WHEN US President Donald Trump attends the 48th annual meeting of the World Economic Forum in Davos, Switzerland, later this month, he will be looking for answers to the problems he faces with his oft-repeated pledge to rebuild the infrastructure of the US.

In which case he should be looking to his mother’s home country and the Queensferry Crossing, according to the World Economic Forum itself.

The forum, which yesterday announced that Elton John would be one of the three winners of its annual Crystal Awards – for his leadership in tackling HIV/AIDS issues – has promoted the Queensferry Crossing on its website as an exemplar of how to do major infrastructure projects.

Comparing the crossing to the Bay Bridge East Span which connects Oakland to San Francisco in California, the forum’s analyst Cameron Bell (pictured right) of the American University of Cairo pulls no punches.

He wrote: “The Queensferry Crossing – a three-tower, cable-stayed bridge with a length of 1.7 miles – opened in early September, well within budget and with a manageable eight month time delay.

“This is a rare occurrence among bridges. According to research at the University of Oxford’s Saïd Business School, nine out of 10 fixed links (bridges and tunnels) suffer an average cost overrun of 34 per cent and a time delay of roughly two years.

“Contrast the Queensferry bridge with that of the Bay Bridge in California, which connects the city of San Francisco to Oakland. The American bridge – a self-anchored single tower suspension bridge with a length of 2.2 miles – blew its budget, costing $6.5 billion, and took roughly 24 years to complete, nearly a decade past its initial projected completion date.

“Conversely, the Queensferry, comparable in scope to the Bay Bridge, took roughly 11 years to plan and build at almost a quarter of the price. The Bay Bridge cost estimate drifted upwards through its life: it started at $1bn (in 1996) and was revised upwards several times: to $1.3bn (1997); $2.6bn (2001); $5.5bn (2005); and finally to the actual cost of $6.5bn (actual outturn cost in 2015).

“The pain has not gone away since the opening of the bridge: costly litigation and quality disputes continue,” he added. “Meanwhile, San Francisco commuters pay the price at the tolls every day.”

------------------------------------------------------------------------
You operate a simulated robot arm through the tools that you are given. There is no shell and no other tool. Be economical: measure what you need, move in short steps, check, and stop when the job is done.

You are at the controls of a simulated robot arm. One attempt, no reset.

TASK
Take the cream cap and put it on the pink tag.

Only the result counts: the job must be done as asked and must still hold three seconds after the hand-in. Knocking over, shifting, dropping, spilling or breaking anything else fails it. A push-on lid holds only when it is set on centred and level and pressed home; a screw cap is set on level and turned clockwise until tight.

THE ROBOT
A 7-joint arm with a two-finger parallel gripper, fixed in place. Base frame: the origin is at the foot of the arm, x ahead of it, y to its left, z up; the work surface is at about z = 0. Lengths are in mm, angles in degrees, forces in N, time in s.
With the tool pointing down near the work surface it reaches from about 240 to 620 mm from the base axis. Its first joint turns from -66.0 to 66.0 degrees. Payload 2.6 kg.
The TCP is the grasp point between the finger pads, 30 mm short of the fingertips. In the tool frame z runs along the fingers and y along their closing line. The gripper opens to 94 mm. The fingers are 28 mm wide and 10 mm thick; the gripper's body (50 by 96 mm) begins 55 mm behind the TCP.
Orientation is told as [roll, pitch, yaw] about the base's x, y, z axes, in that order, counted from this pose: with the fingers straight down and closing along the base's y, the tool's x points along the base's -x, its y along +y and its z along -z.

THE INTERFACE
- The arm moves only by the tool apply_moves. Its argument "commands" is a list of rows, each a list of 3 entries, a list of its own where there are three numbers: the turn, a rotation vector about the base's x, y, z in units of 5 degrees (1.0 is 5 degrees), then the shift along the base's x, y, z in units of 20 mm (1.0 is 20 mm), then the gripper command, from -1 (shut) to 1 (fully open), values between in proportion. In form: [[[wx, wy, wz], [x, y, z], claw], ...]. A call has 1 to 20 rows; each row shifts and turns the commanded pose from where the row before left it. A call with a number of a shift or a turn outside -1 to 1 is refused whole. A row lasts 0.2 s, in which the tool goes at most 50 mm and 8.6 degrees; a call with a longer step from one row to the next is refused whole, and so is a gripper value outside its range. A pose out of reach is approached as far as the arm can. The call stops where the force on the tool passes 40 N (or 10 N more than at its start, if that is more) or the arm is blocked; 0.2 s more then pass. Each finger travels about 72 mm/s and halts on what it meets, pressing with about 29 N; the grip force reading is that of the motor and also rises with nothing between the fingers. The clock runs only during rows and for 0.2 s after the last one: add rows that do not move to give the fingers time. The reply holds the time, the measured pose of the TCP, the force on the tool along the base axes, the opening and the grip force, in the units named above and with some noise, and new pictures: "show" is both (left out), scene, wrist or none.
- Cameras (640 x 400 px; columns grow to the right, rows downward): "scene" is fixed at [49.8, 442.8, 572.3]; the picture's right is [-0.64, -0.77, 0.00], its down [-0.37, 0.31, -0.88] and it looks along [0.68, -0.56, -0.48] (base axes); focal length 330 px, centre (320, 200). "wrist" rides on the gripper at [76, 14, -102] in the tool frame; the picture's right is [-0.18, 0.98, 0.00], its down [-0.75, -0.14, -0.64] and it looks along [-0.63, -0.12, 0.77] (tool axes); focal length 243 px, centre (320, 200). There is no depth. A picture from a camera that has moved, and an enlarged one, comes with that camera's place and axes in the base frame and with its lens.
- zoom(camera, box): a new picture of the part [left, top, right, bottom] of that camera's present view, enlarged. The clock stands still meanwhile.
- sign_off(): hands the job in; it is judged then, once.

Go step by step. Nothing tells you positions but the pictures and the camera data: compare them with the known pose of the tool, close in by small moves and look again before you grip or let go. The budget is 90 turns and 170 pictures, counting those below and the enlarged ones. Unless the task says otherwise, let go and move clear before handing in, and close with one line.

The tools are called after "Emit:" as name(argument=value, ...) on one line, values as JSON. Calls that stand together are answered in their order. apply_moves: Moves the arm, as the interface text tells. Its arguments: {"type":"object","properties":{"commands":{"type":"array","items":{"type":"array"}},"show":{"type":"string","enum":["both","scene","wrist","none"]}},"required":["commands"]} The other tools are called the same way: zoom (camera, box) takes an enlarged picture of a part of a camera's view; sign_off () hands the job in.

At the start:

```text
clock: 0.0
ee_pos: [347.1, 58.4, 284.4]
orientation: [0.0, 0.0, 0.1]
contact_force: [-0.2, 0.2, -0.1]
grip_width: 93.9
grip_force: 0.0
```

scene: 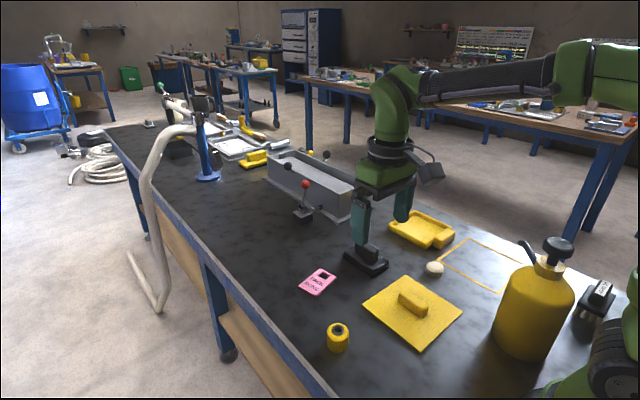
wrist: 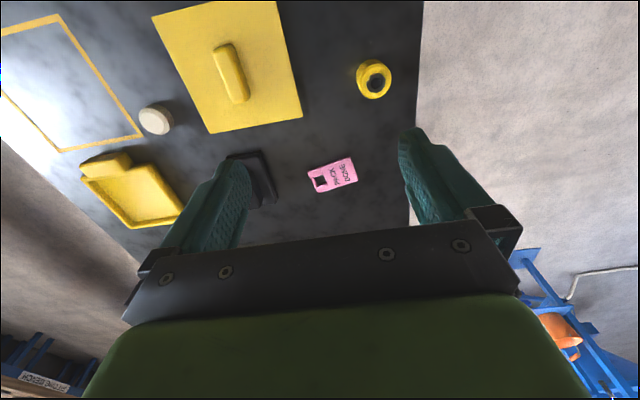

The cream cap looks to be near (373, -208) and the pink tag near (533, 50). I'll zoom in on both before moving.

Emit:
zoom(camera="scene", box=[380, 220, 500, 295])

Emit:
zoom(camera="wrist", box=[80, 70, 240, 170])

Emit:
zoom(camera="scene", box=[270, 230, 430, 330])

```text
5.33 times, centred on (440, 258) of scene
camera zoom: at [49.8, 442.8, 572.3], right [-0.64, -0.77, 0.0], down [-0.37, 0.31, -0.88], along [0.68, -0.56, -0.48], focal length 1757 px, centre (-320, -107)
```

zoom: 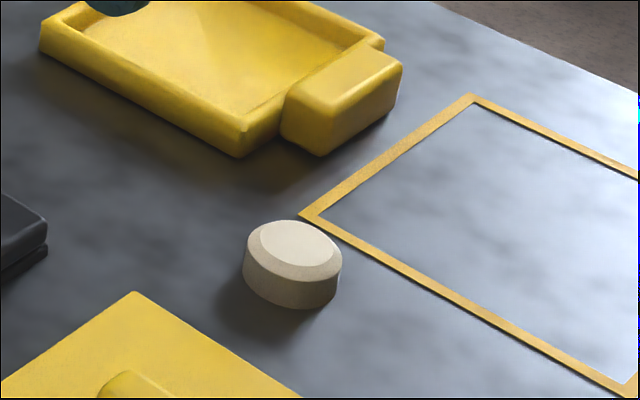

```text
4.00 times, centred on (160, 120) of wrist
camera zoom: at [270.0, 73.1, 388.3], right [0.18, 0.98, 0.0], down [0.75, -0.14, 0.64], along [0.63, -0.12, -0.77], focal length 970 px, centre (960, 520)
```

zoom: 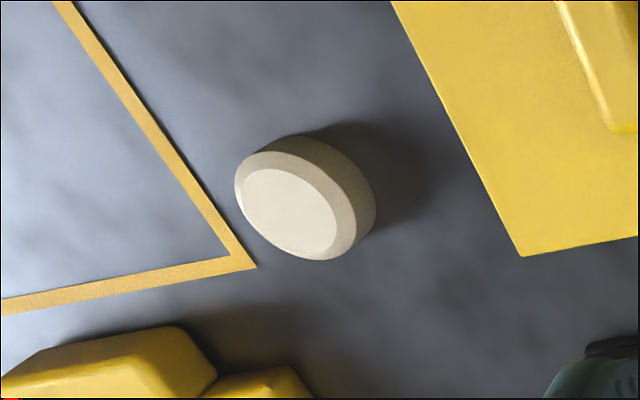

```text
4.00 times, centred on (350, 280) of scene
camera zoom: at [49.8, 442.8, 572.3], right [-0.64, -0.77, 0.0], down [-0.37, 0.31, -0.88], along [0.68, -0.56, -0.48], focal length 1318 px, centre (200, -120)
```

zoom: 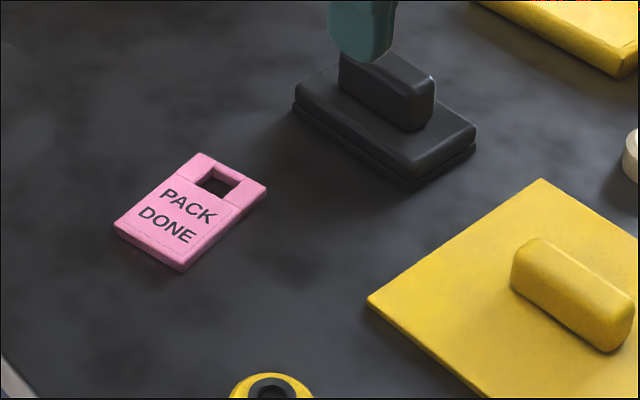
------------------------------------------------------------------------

Bell’s inquiries led him to some stark conclusions: “Despite the divergent performance, the two bridges had much in common. The design and the physical scope of the two bridges were comparable. For example, the construction consortiums for both links even included the same engineering firm, American Bridge, and the same Chinese steel manufacturer for the superstructure. Yet the cost, schedule, and quality outcomes were remarkably different.

“Both bridges were also critical pieces of infrastructure that had to be renewed. Doing nothing was not an option. The need for the Queensferry Crossing arose because cable inspections of the nearby Forth Road Bridge between 2003-2005 raised red flags and sparked calls for the construction of a new bridge to reduce loads. In the case of the Bay Bridge, the question was how to rectify the damage wrought by the October 1989 Loma Prieta earthquake and prevent future failures.

“Renewing ageing infrastructure is a formidable challenge because multiple issues have to be fairly balanced: cost, safety, time, benefits, environment, access, impact on the communities and aesthetics, among others. The Queensferry sets a new global standard in prudently adjudicating among such competing concerns.”

Bell added: “Unusually for mega-projects, the project’s cost estimate was revised downwards several times: £4.22bn (2007); £2.35bn (2008); £1.61bn (2011); £1.45bn (2013); £1.39bn (2014); £1.35bn (actual cost in 2017) – a multi-fold decrease. Despite lowering costs, the Queensferry Crossing is a stunning structure: the longest three-tower, cable-stayed bridge in the world, and the tallest bridge in the United Kingdom.”

Bell says the Crossing was successfully produced for three main reasons: the inspection regime found the problem with the Road Bridge early; the planners invested time and resources into the upfront design process; and the “integrated project delivery” system mobilised all the stakeholders, including the public, from the start.

The US faces colossal problems with repairing and refurbishing roads and bridges – Trump has said it will cost $1 trillion to rebuild the American infrastructure and has promised $200bn of federal cash for projects.

Bell’s finding is that the Queensferry Crossing could show the US the way to achieve this transformation.